A special edition of the album is also released with two extra tracks:
The first is Swallowed Up (In The Belly Of The Whale).
To second one is also an older live favourite, American Land, a live performance of which is featured on "We Shall Overcome: The Seeger Sessions" from 2006. Another older track that gets the studio treatment.

Finally, let's wrap the proceedings up by talking a bit about the music:
Springsteen is accused in this album for using Ron Aniello as a producer who introduced "new elements" in his music:
Because I also listen to electronic music (those who do not yet know my musical tastes, all they have to do is browse through this blog), I don't mind the electronic drums, the loops, the samples, the beats etc. There is nothing wrong with experimenting with different music genres. If for example, Bruce did away with all the guitars and all other "traditional" instruments and used only synthesizers then yes, we could accuse him if "turning electro-pop". Only Land Of Hope And Dreams sounds a bit strange to me, perhaps because I'm already familiar with the song, because he has put an electronic beat at the beginning and at the end for only a few seconds which does not seem to fit anywhere.
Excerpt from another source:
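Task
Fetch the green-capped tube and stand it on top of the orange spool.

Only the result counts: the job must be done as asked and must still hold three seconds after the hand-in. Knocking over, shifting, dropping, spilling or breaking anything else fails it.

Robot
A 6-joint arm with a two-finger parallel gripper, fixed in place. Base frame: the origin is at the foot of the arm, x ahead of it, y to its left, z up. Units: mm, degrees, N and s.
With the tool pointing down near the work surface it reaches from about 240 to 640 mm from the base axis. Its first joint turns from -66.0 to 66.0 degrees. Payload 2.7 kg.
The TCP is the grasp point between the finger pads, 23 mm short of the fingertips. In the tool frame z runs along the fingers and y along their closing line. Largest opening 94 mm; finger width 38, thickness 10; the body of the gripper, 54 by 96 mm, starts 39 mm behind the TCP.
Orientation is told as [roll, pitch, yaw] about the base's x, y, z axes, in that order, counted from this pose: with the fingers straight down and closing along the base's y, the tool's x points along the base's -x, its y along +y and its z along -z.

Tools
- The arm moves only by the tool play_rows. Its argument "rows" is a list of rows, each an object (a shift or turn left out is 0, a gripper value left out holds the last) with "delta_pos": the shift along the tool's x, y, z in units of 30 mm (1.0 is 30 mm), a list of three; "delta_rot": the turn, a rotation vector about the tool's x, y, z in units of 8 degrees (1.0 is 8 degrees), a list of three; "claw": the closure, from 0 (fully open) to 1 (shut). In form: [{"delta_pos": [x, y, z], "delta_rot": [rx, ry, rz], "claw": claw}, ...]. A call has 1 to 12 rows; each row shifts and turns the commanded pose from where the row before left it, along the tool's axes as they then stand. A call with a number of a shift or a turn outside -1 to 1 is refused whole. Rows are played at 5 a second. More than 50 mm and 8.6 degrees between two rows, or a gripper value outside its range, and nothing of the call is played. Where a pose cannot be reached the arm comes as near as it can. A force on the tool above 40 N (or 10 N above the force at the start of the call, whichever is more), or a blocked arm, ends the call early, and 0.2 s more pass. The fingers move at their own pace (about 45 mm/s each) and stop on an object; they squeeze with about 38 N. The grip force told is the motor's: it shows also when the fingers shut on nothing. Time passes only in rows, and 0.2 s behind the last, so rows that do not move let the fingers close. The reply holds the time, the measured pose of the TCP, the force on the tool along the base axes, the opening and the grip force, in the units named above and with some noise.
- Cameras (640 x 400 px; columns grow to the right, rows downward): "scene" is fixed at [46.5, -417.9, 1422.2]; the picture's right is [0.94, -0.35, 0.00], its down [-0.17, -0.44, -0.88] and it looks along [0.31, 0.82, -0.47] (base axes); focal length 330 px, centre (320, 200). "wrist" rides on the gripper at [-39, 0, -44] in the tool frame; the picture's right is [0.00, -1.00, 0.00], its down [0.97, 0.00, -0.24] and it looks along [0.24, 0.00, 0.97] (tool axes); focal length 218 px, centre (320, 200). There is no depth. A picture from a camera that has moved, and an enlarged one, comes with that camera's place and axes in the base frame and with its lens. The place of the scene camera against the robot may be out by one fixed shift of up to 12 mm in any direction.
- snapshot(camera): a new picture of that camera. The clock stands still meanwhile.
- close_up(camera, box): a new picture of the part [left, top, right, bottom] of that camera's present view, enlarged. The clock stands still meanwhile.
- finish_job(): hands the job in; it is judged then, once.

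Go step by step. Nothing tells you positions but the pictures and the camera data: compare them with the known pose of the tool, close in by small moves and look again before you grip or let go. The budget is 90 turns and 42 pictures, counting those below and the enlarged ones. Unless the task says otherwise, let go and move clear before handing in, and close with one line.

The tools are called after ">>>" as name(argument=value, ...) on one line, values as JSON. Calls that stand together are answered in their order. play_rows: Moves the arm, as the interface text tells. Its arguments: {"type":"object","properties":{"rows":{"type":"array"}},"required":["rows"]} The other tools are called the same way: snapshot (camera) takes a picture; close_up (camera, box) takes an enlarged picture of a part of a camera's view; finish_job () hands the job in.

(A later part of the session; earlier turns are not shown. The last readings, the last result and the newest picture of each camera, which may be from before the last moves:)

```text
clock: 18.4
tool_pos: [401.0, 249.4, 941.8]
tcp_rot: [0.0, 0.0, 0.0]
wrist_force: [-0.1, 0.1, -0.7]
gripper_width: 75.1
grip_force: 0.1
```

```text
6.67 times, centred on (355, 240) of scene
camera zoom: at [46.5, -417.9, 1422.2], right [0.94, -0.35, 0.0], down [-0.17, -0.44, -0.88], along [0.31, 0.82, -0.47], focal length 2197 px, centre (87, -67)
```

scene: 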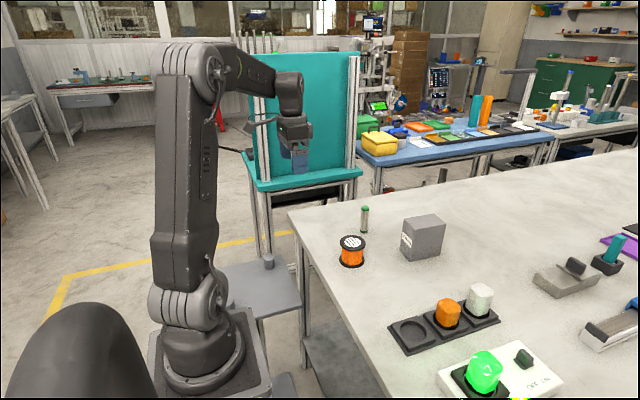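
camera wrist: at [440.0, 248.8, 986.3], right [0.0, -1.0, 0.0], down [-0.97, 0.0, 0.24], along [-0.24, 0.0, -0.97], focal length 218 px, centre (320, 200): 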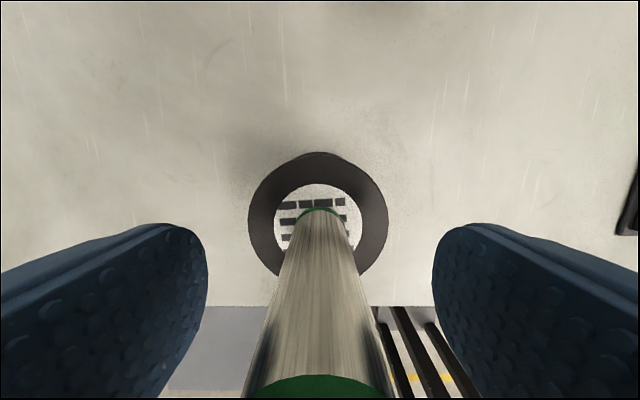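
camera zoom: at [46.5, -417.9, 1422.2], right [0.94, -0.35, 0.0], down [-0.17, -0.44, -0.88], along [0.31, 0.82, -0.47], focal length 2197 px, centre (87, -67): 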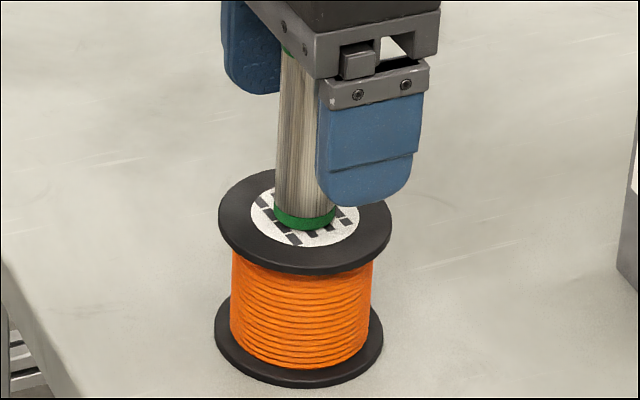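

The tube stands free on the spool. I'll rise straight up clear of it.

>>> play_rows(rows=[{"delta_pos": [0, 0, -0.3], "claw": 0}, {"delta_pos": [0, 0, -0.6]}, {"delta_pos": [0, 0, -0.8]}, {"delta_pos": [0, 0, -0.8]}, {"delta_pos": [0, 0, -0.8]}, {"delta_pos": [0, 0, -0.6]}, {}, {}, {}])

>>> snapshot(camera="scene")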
On the contrary, the new elements in his music may be able to attract a younger audience and carry his message to them. And let's remind everyone here that in 1978 the Rolling Stones released a song called "Miss You" and all the "hardcore rockers" at that time (especially here in Greece led by the legendary Pete Constandeas) nearly crucified them because the song was - hark, hark - disco!. 34 years later this track is considered a classic. And we should also note that these "new elements" can mainly be found in the first five tracks of the album. Maybe Bruce still thinks in terms of vinyl. Meaning that the first five tracks would be the A side of the record and the rest would go on the B side. However, Wrecking Ball, in its vinyl version will be released as a double album so this distinction will probably be made between record one and record two.
That's all for now, the album is released on March 6 as we have already said and all we have to do then is wait for the world tour. Meet us out in the street, Bruce!